─── Text ───

The two go on to suggest that recent work has cast doubt on some of Thom's theories and that the theory viewing these structures as centers of power and prestige for the ruling individuals is more in favor. Of course, the work of North above argues just the opposite viewpoint that these were ritual centers organized for use in spiritual matters as well as astronomical observation and acknowledgement. If one follows the lead of North and MacKie, then the profile of Druids as wise men, with knowledge of the stars and a high positioning within their society matches well with their theories and the factors that brought the henges into being in the first place. I wouldn't be surprised that Druids used such structures for star and ritual work. I'd be surprised if they didn't given what we know and what was reported about them in these two areas. The theory presented also would seem to strongly suggest that Druids (or priesthoods like them) actually did construct Stonehenge, Woodhenge and a vast number of other Neolithic and Bronze Age sacred enclosures.
I'd also like to suggest that one take a look at the work of Alexander Thom and later Clive Ruggles regarding Neolithic structures and astronomical uses:
Clive Ruggles, Astronomy in Prehistoric Britain and Ireland, p. 159, Yale University Press, 1999.
"And there is certainly evidence (albeit almost entirely indirect) that the Druids, the principle mediators between the natural and the supernatural world of Celtic times, had considerable practical knowledge of astronomy and calendrics. Last of all, hitherto unsuspected patterns of continuity of material tradition from earlier times through to the Iron Age, as have been suggested recently in the case of timber circles, imply that one should not retain an entirely closed mind about the continuity from even older sacred or calendrical traditions."
Ruggles offers up an example of astronomical alignments in Ireland which have also been tied to Celtic sacred rituals and times through archaeological excavations. This connection takes that particular Celtic practice back to an earlier time of 2000 BC and continuing for 2000 years or more. His cites in support of the above quote and the point of my discussion are:
Cunliffe, Barry W. and Colin Renfrew, eds (1997), Science and Stonehenge (Proceedings of the British Academy, 92). Oxford University Publishing.
Piggott, Stuart, (1968) The Druids, London, Thames and Hudson.
Gibson, Alex (1995), 'The dating of timber circles: new thoughts in the light of recent Irish and British discoveries,' In John Waddell and Elizabeth Shee Twohig (eds.), Ireland in the Bronze age, Stationary Office, Dublin, 87-89.

───

Given exercise: Retype the section of the text that opens with "Ruggles offers up" and closes with "Office, Dublin, 87-89.".

─── Given material ───

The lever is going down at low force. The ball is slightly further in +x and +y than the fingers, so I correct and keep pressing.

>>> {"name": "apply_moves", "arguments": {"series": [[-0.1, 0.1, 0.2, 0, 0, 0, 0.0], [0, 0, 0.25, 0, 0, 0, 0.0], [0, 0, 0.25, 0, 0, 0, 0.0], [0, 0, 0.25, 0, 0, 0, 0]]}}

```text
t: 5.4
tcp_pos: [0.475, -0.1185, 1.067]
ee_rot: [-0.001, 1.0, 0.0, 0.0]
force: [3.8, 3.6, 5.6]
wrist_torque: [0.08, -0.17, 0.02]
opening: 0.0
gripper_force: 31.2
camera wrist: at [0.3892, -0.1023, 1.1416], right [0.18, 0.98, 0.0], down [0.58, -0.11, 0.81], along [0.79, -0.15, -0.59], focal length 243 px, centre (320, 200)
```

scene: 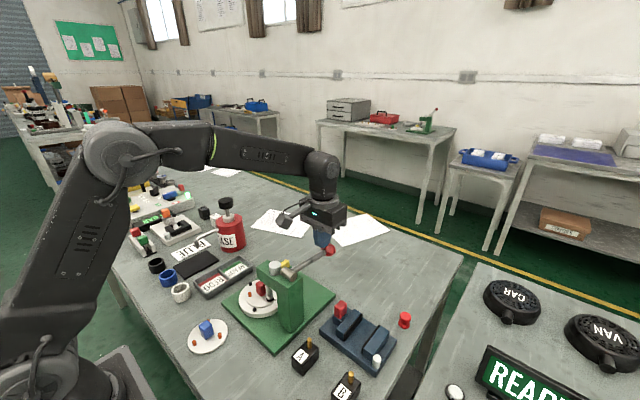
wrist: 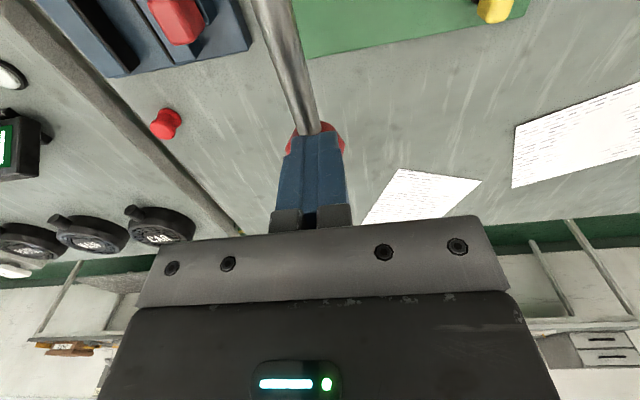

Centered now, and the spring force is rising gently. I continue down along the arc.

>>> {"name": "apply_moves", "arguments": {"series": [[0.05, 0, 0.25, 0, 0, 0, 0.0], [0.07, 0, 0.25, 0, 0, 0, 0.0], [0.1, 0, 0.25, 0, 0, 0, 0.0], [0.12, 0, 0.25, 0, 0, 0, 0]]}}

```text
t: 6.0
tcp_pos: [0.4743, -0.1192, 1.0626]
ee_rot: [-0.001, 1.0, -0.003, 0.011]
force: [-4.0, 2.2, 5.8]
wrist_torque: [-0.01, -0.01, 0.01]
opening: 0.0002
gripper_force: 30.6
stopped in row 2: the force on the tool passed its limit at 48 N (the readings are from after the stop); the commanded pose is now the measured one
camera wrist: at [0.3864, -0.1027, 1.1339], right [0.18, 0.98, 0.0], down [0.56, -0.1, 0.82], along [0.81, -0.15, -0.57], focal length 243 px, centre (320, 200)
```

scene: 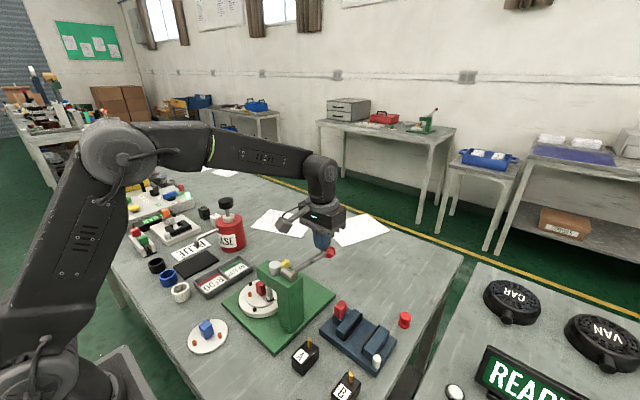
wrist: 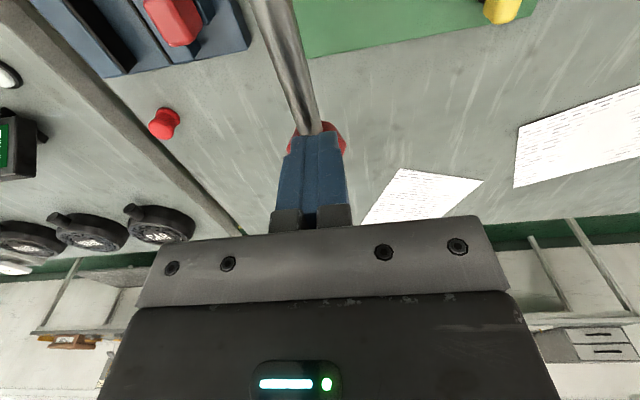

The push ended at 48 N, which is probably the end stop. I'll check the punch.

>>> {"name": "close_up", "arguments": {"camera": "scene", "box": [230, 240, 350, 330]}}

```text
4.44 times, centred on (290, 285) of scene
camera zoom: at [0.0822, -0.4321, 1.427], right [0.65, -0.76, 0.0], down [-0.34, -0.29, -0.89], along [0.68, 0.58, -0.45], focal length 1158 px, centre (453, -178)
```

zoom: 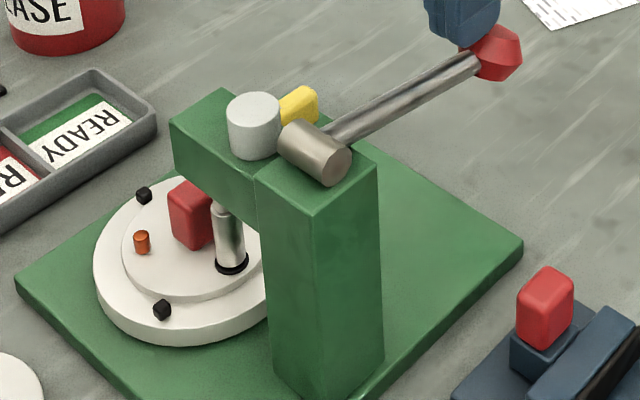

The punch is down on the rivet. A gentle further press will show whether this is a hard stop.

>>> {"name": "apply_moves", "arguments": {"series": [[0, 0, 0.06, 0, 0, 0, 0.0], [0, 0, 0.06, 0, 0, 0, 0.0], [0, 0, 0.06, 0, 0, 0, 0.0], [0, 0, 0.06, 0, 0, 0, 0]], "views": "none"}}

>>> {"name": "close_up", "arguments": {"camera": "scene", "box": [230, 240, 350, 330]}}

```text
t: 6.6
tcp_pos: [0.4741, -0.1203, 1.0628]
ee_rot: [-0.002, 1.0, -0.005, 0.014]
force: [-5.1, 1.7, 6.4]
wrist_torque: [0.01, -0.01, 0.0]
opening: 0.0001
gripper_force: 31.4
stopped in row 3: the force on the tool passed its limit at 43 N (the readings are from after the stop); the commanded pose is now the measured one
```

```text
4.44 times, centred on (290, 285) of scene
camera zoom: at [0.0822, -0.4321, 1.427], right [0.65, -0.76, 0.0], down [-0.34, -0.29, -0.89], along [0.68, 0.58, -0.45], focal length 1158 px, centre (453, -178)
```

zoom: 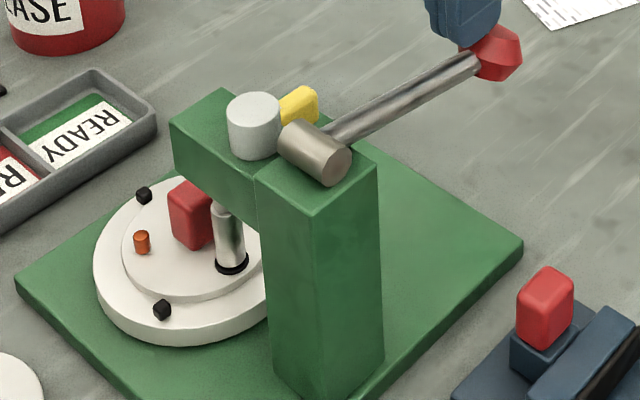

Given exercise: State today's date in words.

───

Output for this exercise:
Ruggles offers up an example of astronomical alignments in Ireland which have also been tied to Celtic sacred rituals and times through archaeological excavations. This connection takes that particular Celtic practice back to an earlier time of 2000 BC and continuing for 2000 years or more. His cites in support of the above quote and the point of my discussion are:
Cunliffe, Barry W. and Colin Renfrew, eds (1997), Science and Stonehenge (Proceedings of the British Academy, 92). Oxford University Publishing.
Piggott, Stuart, (1968) The Druids, London, Thames and Hudson.
Gibson, Alex (1995), 'The dating of timber circles: new thoughts in the light of recent Irish and British discoveries,' In John Waddell and Elizabeth Shee Twohig (eds.), Ireland in the Bronze age, Stationary Office, Dublin, 87-89.